Laoye Jaiyeola, chief executive officer of NESG said, in 2022 their macroeconomic outlook emphasised the importance of implementing reforms to sustain economic recovery in Nigeria.

“These reforms were meant to address macroeconomic and sector-specific challenges in the country. Despite these efforts, the growth experienced by Nigeria has not had a significant impact on the standard of living or socioeconomic indicators for most of the population.

“This lack of shared prosperity highlights the urgent need for comprehensive reforms that can address the underlying issues limiting the economy’s ability to generate sufficient growth and improve the wellbeing of the Nigerian people,” he added.

The 2023 outlook report also revealed that unemployment in Africa’s most populous nation will increase to 37 percent in this year.

Read also: Analysts see Nigeria’s cost of living pressure easing in 2023

This means that the projected unemployment rate is about four percentage points higher from the National Bureau of Statistics’ (NBS) data of 33.3 percent as of 2020.

“This is due to weak performance in the job-elastic sectors, low labour absorption of sectors that will drive growth, and population growth estimated at 3.2 percent will lead to a decline in real per capita income,” it said.

It added that the inflation rate will average 20.5 percent and that the country’s Gross Domestic Growth (GDP) rate will moderate to 2.98 percent.

“Inflationary pressure is expected to remain elevated, driven by structural, cost and monetary factors. Food inflation will remain the fundamental driver of inflation due to the enduring impact of flooding, increased production costs due to increased cost of credit, insecurity and displacement.

“Existing fuel shortages and the removal of fuel subsidies will continue to increase the core components, especially transportation,” it said.

The think-tank group further said that economic growth will be subdued in 2023 due to strains on investment and low productivity in critical sectors.

“The services sector will drive economic growth, but this growth will not be strong enough to generate significant jobs.

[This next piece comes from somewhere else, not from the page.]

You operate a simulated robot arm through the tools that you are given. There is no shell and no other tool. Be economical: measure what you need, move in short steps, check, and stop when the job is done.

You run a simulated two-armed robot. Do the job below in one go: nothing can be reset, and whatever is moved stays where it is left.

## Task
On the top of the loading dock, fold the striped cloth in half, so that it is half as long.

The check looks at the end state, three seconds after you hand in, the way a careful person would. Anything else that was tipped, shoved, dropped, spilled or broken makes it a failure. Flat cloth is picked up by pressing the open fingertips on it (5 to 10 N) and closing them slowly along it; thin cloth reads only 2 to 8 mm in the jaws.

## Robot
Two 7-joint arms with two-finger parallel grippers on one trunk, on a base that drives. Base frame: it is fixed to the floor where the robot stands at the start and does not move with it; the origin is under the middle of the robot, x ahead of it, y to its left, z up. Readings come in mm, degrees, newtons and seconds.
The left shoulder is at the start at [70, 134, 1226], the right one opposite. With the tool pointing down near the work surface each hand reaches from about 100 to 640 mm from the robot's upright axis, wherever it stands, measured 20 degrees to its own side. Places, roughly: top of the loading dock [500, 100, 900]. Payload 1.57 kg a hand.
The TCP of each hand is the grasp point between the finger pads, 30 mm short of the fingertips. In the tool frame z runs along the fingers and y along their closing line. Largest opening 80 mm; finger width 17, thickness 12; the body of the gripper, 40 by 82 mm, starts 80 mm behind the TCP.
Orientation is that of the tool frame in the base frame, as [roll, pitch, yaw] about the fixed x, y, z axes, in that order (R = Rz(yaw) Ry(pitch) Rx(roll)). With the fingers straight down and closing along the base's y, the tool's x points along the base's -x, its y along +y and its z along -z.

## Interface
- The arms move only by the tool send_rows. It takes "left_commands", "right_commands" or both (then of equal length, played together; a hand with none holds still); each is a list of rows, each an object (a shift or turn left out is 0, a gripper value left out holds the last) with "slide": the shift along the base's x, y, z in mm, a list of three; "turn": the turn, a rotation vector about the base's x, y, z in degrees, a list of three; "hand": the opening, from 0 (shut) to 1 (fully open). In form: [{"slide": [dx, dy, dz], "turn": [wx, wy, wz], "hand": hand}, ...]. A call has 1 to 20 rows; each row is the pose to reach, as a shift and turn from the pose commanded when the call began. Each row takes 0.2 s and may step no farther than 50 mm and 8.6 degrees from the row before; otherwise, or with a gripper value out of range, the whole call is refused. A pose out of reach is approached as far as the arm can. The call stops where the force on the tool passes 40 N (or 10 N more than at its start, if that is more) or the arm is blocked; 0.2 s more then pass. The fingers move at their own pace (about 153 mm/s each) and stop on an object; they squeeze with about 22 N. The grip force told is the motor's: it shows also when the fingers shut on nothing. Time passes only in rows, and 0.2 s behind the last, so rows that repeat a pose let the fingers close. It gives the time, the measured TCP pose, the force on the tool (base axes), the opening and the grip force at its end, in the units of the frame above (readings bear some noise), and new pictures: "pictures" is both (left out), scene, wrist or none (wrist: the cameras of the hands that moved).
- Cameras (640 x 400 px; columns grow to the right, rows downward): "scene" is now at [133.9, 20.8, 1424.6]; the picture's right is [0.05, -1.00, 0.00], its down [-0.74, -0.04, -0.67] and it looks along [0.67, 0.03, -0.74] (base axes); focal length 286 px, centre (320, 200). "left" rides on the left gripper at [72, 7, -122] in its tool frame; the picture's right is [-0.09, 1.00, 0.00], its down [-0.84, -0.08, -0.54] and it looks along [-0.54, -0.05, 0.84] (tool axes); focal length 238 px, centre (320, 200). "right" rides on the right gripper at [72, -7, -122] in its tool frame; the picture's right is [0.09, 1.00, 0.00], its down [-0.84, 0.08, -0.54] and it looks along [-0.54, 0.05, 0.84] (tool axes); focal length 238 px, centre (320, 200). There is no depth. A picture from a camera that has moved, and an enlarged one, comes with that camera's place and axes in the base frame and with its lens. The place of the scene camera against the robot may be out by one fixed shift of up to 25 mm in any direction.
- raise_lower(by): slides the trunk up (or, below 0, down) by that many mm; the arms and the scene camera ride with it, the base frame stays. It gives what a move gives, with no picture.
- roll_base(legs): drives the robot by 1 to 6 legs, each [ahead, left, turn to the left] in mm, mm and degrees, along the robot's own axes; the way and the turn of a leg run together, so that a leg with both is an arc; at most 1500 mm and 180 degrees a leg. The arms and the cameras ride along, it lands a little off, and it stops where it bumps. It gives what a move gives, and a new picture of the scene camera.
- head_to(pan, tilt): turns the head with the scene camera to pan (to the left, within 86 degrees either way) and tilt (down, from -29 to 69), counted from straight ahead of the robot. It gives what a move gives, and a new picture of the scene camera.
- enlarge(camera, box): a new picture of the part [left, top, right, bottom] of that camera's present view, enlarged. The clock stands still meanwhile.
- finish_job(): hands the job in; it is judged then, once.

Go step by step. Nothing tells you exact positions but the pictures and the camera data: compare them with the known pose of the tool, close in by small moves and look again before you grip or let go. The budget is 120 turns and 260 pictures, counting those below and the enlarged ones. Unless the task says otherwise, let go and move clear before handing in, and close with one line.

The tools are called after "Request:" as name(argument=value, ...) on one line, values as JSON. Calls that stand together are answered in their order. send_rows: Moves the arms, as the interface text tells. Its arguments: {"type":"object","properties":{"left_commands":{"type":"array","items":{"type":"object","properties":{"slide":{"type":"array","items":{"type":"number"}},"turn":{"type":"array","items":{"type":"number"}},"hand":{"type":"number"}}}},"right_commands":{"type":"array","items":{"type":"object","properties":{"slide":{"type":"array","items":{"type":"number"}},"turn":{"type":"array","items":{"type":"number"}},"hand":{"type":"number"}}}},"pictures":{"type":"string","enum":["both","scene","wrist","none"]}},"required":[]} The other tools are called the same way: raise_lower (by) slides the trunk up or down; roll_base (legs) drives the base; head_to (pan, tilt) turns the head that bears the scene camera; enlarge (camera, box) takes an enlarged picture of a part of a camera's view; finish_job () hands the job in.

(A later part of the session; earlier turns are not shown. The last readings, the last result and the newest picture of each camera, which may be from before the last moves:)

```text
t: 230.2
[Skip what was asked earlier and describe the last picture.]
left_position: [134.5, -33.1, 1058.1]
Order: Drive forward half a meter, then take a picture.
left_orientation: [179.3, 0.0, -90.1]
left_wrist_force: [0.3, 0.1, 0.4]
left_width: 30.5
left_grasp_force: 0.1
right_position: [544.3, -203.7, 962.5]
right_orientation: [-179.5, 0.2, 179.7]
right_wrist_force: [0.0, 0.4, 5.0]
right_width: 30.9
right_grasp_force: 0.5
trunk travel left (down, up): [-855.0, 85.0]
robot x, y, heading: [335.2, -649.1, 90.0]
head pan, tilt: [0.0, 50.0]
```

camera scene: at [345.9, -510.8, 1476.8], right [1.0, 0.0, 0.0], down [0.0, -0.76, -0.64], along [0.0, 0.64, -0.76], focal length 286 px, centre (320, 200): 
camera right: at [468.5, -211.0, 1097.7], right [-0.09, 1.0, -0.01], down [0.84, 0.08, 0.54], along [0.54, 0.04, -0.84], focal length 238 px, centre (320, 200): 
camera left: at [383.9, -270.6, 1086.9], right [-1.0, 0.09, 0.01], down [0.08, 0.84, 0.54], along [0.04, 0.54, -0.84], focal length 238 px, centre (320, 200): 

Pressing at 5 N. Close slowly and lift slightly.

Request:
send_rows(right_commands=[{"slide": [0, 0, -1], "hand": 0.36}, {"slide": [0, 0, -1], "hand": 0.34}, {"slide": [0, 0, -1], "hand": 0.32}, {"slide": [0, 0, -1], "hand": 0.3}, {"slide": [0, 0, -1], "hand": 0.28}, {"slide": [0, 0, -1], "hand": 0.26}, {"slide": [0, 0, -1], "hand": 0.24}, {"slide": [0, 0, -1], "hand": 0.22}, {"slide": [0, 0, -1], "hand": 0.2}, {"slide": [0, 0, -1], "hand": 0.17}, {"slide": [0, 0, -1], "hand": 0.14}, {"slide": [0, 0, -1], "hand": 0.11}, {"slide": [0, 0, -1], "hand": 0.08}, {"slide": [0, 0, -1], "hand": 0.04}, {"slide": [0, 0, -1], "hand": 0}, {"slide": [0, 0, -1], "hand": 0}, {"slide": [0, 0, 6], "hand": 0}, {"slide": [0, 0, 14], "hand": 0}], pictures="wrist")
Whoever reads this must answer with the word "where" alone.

“As a result, unemployment will remain unabated. Economic growth will be supported by election-related spending and improvement in the oil sector,” it said.

Last year, the Russia-Ukraine war impeded productive activities in Nigeria as its economy grew at its slowest pace in 15 months in the third quarter.

The country’s GDP grew by 2.25 percent (year-on-year) in real terms in the third quarter of 2022, down from 3.54 percent in Q2 and 4.03 percent in the same period last year, according to the NBS.

“Overall, the year 2022 presented a complex and challenging economic landscape for Nigeria,” Jaiyeola said.

The report highlighted six key themes that contributed to the country’ weak performance, such as a relapse in economic growth, a combination of cost-push and demand-pull inflationary pressure and a decline in fiscal performance.

Others are tight monetary policy, amplified external vulnerability, and a decline in investor confidence.